The online banking idea is designed to make savings and planning more automated. Token systems are nightmarish for ADHD families- we lose the tokens, forget to track them, and eventually give up! Our family cash strategy is concrete and the kids are responsible for tracking their chores- I remind them to log-in for chores, but the tracking and management is minimal- by design. We play to our strengths and minimize our weaknesses- automated savings works for us!
Debate and conversation is always welcome. I thank you for forcing me to clarify what works for my ADHD family.
Respectfully,
Candace McLane, MA
adhdpowermom
http://www.powermomsunite.com
Comment from Whitney
Time: March 4, 2009, 10:54 am
I think we have to apologize from time to time if our reaction was over the top, but we also have to let them know why we are angry and disappointed. I use this “Social Autopsy” approach I picked up from Rick Lavoie, to try to get my kids to understand and appreciate my point of view as well. I also think it’s appropriate for them to know the value of the money it takes to replace these things, and make them help out, work of the debt, pay for some of it out of their allowance, shovel walks, whatever- just to learn the responsibility thing.
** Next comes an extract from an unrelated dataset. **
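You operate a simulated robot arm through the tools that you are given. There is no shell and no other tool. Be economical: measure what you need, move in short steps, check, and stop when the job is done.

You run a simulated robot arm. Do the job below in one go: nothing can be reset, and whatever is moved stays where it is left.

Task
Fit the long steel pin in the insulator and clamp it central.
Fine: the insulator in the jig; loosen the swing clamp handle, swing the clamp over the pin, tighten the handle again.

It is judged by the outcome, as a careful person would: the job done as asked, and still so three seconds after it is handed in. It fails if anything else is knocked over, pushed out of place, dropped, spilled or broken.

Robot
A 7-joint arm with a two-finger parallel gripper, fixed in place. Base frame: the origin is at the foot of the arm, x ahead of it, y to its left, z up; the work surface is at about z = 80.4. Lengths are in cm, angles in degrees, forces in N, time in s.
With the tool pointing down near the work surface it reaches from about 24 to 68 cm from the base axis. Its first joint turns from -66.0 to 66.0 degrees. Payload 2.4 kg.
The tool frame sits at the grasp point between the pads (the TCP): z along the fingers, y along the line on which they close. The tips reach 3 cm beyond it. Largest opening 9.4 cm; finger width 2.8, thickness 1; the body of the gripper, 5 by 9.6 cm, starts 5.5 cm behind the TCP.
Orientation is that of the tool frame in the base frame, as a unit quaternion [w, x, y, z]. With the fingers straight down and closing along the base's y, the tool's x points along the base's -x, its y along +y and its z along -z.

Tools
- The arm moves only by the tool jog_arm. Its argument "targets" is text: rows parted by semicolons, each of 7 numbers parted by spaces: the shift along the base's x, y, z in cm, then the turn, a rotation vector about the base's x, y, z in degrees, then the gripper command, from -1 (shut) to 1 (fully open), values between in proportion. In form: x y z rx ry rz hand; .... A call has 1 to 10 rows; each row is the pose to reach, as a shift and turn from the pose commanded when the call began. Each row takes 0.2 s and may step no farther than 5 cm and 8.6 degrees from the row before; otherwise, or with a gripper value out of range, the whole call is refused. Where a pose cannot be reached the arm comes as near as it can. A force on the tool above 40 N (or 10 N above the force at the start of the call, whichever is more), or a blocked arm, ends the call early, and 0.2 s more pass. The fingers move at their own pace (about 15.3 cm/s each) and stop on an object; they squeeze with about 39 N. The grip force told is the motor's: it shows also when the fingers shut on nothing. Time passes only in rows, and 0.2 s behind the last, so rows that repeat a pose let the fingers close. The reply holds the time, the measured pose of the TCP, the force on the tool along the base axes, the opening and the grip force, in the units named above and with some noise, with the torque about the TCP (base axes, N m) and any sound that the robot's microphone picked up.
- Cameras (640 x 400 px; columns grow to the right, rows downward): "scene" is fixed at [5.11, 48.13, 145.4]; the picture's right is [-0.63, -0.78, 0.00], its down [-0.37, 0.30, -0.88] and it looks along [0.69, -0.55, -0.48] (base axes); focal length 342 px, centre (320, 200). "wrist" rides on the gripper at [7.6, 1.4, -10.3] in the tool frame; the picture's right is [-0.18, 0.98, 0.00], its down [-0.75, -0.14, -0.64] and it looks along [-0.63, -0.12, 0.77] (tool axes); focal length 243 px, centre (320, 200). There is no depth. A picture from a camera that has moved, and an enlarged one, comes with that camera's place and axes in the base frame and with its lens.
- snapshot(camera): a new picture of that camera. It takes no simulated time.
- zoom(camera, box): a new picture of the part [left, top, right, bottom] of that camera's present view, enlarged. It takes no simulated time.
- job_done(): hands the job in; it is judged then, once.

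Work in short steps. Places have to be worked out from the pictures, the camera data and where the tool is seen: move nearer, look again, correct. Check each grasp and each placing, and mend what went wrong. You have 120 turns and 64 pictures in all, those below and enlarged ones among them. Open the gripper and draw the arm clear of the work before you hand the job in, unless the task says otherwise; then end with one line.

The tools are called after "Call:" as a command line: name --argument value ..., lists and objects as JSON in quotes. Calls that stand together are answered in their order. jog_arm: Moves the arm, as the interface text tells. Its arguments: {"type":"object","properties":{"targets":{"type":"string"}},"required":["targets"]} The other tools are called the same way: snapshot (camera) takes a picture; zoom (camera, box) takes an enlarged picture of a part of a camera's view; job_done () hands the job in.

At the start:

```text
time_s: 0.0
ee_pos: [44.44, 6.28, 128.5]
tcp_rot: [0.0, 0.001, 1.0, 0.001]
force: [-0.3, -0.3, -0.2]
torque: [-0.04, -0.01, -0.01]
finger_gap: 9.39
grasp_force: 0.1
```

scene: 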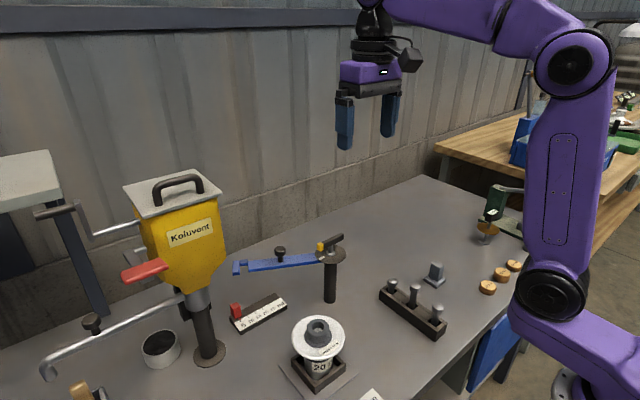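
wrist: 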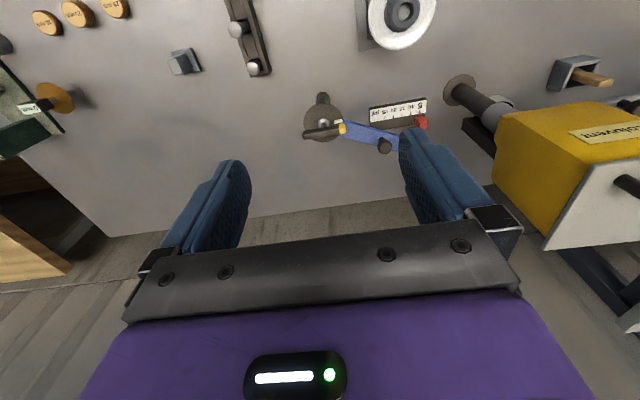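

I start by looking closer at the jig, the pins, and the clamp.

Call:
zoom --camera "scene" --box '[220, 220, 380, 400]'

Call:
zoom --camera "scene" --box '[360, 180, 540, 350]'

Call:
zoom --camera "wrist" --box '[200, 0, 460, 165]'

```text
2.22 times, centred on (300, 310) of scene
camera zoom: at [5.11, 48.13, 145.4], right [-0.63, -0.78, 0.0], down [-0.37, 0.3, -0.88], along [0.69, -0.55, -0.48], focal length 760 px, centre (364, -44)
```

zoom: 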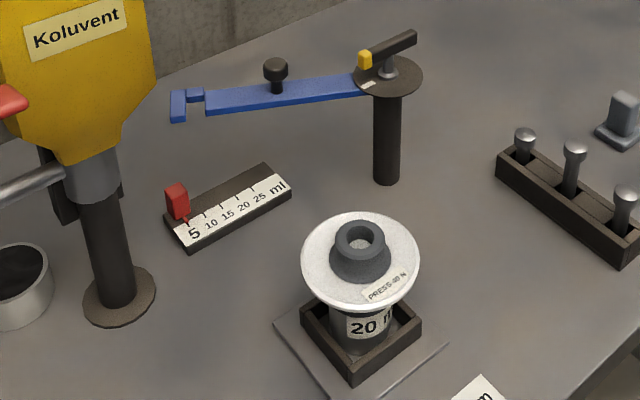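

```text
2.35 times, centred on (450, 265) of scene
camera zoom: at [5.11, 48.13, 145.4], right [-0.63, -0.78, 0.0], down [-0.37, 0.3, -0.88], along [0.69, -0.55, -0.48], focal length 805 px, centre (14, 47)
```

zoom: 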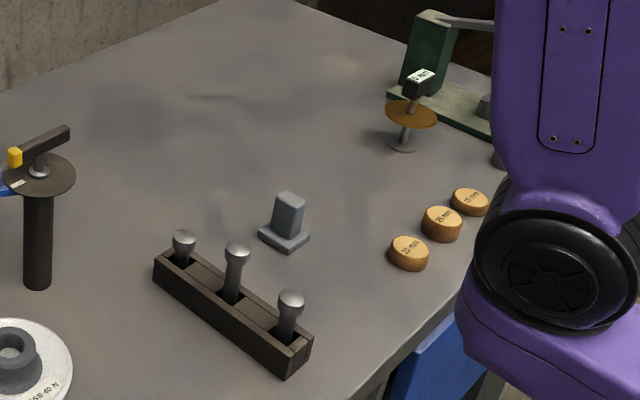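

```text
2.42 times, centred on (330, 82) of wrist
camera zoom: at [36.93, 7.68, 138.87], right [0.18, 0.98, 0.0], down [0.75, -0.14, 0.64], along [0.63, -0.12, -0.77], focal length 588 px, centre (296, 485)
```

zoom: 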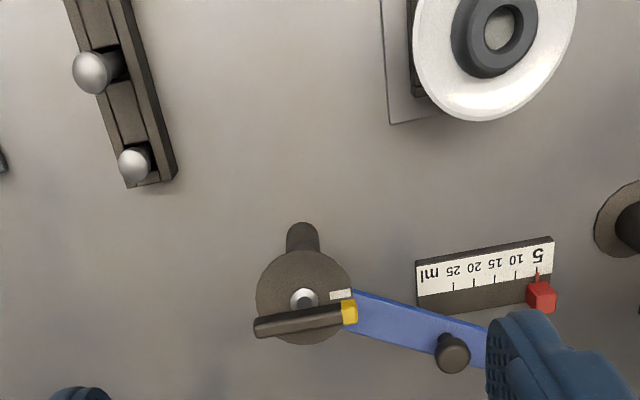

Having 2 ADHD kids, I got so sick of the “It was an accident” and “I didn’t mean it” and “it seemed like a good idea at the time” stuff. I had to explain to them that even if I got into a car accident, I still had to be responsible for the aftermath. I tell them a quote from Paul Newman- “You can do anything as long as you are prepared for the consequences.” And that means being accountable for your decisions, good and bad.
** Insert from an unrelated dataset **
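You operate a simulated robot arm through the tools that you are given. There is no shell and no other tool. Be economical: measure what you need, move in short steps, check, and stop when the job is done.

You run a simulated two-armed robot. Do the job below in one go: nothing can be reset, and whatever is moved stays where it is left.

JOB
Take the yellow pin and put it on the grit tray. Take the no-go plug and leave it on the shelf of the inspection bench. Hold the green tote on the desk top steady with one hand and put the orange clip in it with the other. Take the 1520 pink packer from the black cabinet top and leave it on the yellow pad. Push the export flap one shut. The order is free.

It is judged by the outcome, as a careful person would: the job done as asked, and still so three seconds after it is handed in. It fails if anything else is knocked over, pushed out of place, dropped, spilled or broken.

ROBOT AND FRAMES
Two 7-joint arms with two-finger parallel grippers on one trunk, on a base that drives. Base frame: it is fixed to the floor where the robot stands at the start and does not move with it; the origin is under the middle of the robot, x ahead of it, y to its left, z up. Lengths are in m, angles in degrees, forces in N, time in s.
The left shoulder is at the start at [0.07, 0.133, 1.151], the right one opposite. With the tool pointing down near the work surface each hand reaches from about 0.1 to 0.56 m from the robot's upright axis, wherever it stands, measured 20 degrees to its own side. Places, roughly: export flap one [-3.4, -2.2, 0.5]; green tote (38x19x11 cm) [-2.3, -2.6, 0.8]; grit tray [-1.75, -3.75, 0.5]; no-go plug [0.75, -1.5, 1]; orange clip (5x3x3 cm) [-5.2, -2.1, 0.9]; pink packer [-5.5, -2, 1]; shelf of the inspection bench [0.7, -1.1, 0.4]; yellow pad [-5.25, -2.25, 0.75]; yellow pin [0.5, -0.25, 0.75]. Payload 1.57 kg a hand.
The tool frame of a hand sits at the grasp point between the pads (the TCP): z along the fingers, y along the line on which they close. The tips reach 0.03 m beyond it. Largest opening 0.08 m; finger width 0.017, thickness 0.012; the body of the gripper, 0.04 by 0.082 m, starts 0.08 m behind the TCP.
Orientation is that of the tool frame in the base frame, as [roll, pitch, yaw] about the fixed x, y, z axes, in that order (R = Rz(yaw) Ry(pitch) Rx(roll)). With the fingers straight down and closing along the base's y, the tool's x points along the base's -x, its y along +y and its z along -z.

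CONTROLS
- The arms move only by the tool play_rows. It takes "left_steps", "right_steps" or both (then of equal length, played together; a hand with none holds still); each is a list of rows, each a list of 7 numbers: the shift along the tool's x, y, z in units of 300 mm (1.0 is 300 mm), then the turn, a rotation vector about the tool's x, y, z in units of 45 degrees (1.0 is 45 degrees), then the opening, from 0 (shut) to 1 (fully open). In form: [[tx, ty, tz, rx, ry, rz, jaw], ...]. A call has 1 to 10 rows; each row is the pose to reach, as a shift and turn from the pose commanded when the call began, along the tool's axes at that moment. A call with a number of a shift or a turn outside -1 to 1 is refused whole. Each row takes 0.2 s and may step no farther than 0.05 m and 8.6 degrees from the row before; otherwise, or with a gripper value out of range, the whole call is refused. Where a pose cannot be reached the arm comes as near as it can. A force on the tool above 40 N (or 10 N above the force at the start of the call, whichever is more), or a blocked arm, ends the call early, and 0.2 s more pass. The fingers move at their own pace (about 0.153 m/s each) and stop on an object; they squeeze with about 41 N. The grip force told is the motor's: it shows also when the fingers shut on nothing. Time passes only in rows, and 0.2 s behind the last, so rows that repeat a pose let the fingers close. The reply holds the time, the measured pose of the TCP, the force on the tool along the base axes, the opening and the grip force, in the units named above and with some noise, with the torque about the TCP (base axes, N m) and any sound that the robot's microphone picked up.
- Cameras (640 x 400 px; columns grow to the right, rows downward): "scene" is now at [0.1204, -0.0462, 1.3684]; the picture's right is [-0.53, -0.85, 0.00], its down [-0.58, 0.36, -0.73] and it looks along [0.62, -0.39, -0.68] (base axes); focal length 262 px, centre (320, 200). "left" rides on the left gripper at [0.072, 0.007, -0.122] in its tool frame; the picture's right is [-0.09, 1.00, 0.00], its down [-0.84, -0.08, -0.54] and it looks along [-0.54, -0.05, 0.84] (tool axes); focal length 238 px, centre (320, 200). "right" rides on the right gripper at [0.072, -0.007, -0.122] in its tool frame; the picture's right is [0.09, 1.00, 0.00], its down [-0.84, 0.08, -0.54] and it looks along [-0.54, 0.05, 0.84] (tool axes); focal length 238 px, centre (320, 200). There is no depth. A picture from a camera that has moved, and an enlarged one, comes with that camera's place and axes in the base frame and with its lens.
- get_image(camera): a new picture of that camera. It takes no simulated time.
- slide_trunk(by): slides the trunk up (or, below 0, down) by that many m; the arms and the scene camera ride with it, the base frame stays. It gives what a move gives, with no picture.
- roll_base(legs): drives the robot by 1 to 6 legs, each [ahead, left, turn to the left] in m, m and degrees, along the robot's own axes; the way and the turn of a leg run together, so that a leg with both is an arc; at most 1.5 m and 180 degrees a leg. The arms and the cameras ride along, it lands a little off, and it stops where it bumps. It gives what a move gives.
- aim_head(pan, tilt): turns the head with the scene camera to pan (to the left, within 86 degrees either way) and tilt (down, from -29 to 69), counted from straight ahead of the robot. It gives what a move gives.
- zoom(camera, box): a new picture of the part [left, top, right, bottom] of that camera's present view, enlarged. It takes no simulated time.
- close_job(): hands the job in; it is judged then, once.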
Our kids will be impulsive. Especially off the meds, they will make some goofy decisions that make us frustrated and angry. The house will continually take dings. The best advice to to focus on the remedy, not the blame- they can’t change the past- they can only change the future. And that’s a hard thing to remember when you just are so frustrated you want to scream.
Power move- help them brain storm solutions for the problem, so they learn from it. They are also usually tougher on themselves than you might ever be.
Comment from Kathleen Christensen
Time: April 10, 2009, 11:31 am
Lots of good ideas! Thanks! Glad I’ve found your blog–will put it in my reader.